The optician to whose talent in his art this fine instrument is due, has recently executed several small telescopes upon the same model, at such a price as to bring them within the reach of amateurs with slender purses. The principal part of these telescopes, one of which is represented in [fig. 49], (see next page), is the mirror, which is about 4 inches in diameter, and 24 inches’ focal length. The body, which is cylindrical, is made of brass, and revolves on two pivots placed horizontally at about one-third of its length from the bottom. The bearings on which the pivots move consist of two upright standards of metal, which are connected at the bottom, and revolve on a pin in the middle of the plate of the tripod stand. They are made of such a height that the lower portion of the instrument may pass between them, when it is necessary to observe objects in the zenith. By the turn of a screw the whole of the upper portion of the instrument may be dismounted and fixed on a lower standard, so that the observer may work sitting down if necessary. The body of the telescope is provided with a finder. One of the great advantages of this form of instrument is that it can be used for observations on the zenith without giving the observer those unpleasant cricks in the neck so inseparable from the use of ordinary telescopes in a nearly upright condition. The mirror will bear a power of 220 diameters, and shows the mountains of the moon, the phases of Mercury and Venus, Saturn and his ring, Jupiter and his satellites, and a large number of double stars and nebulæ. It is provided with a set of eye-pieces, so that any power almost from 50 to 220 diameters may be used at will. The figure on the opposite page will give the amateur a good idea of the form and size of this instrument.

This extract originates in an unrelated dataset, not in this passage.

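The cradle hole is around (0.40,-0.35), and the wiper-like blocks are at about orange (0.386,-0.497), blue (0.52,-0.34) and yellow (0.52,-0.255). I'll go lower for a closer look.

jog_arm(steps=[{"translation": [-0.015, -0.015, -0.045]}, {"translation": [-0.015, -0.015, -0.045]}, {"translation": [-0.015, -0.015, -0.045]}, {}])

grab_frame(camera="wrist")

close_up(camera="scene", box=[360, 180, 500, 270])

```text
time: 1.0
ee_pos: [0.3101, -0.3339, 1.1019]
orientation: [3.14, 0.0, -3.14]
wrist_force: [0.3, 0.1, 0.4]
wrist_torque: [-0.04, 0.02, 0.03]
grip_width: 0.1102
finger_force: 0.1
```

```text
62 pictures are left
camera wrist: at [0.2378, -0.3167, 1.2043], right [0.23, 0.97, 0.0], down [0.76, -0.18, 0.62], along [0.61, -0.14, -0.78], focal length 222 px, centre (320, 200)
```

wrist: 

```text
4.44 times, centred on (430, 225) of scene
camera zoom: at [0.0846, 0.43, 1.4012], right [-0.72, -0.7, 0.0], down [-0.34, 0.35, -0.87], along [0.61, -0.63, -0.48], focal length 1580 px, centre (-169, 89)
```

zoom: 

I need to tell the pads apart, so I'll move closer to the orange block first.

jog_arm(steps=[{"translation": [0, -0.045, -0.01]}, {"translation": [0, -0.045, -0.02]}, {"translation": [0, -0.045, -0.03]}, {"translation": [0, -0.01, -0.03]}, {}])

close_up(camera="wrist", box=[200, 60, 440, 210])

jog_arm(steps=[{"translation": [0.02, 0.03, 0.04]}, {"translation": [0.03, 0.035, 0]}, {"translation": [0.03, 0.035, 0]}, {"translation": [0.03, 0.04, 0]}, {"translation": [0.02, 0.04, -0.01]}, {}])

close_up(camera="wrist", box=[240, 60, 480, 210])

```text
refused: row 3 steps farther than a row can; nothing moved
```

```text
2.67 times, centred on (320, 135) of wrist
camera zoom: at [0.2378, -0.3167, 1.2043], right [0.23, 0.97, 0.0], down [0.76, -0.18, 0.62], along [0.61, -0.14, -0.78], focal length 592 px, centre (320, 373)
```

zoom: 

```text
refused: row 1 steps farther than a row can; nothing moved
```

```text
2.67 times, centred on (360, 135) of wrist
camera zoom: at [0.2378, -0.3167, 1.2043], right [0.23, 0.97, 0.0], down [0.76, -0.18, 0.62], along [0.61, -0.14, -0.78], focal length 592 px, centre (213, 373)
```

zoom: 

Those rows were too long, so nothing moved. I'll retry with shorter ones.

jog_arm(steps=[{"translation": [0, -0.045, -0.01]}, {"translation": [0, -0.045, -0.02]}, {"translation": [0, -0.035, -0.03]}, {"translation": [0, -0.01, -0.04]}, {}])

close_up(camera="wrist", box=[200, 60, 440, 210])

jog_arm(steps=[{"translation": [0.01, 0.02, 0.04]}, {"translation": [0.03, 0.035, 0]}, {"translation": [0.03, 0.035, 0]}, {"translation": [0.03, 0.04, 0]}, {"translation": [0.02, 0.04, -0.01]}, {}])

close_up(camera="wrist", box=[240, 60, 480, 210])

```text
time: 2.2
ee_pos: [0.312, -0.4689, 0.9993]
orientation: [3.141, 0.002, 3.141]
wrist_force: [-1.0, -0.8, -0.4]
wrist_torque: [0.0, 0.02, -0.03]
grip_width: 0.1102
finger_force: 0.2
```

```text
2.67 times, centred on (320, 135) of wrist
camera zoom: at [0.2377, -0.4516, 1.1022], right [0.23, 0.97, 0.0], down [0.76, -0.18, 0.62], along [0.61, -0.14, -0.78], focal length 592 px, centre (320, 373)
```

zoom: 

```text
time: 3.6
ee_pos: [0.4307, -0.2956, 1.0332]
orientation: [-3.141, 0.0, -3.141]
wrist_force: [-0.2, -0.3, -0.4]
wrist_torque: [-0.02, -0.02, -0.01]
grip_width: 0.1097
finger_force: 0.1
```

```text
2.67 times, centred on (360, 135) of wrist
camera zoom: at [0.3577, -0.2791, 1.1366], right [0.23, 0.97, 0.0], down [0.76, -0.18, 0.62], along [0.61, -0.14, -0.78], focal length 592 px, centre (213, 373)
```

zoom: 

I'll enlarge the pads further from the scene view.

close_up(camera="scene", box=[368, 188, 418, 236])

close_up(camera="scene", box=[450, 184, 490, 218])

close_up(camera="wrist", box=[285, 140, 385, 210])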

Fig. 49.—Foucault’s Small Telescope.
PART III.
NATURAL MAGIC.
CHAPTER I.
THE MAGIC LANTERN.
The illusions of which we have spoken in the first part of this work depended principally on the nature of man’s vision, who, we found, was the constant and heedless victim of his own powers of sight. We shall now examine a series of illusions that are still more extraordinary, but which have nothing to do with the deceptions practised on us by our visual organs. Instead of being deceived by ourselves, we shall find that we are led astray by others whose knowledge of the laws of optics is greater than our own, enabling them to construct instruments capable of amusing us or imposing on us, according to our ignorance of natural laws. Let us hope, however, that the science of optics has now become so familiar to most educated people, that no such thing as a real imposition can take place, although at the present day there are so many exhibitions of the marvellous that ordinary observers have the greatest difficulty in accounting for them. In former ages, when the knowledge of science was confined to a certain class, the commonest optical facts of the present day were taken advantage of to delude the ignorant. The deceptions practised by the ancient priests of Egypt, Greece, and Rome were undoubtedly many of them of this description. It is a well known fact that both plane and concave metallic mirrors were used by the ancients, and a passage in Pliny gives an account of certain glass mirrors that were made at Sidon. Aulus Gellius, quoting Varro, speaks of the reflecting properties of hollow mirrors, and we shall see, as we go on, what a number of illusions may be practised by means of a series of plane mirrors arranged in a particular way. But we will first devote a short time to the curious historical facts connected with the principle of the magic lantern which took place long before the modern invention of this instrument by Father Kircher.
Brewster says, when treating of this subject, that there can be little doubt that the concave mirror was the principal instrument used in connexion with the pretended apparitions of the gods and goddesses in the ancient temples. In the meagre history of these apparitions that has come down to us, we can easily perceive the traces of an optical illusion. In the ancient temple of Hercules at Tyre, there existed a certain seat made of consecrated stone, out of which the gods rose, apparently at the will of the priests. Æsculapius appeared frequently to his worshippers in his temple in Tarsus, and the temple of Eugenium was famous for the number of gods and goddesses which were constantly visiting its sacred precincts. Iamblicus tells us that the priests showed the gods to the people in the midst of smoke; and when the great magician Marinus terrified his auditory by suddenly showing them the statue of Hercules in the midst of a cloud of incense, it was undoubtedly a woman who performed the part, dressed up in man’s robes for the occasion.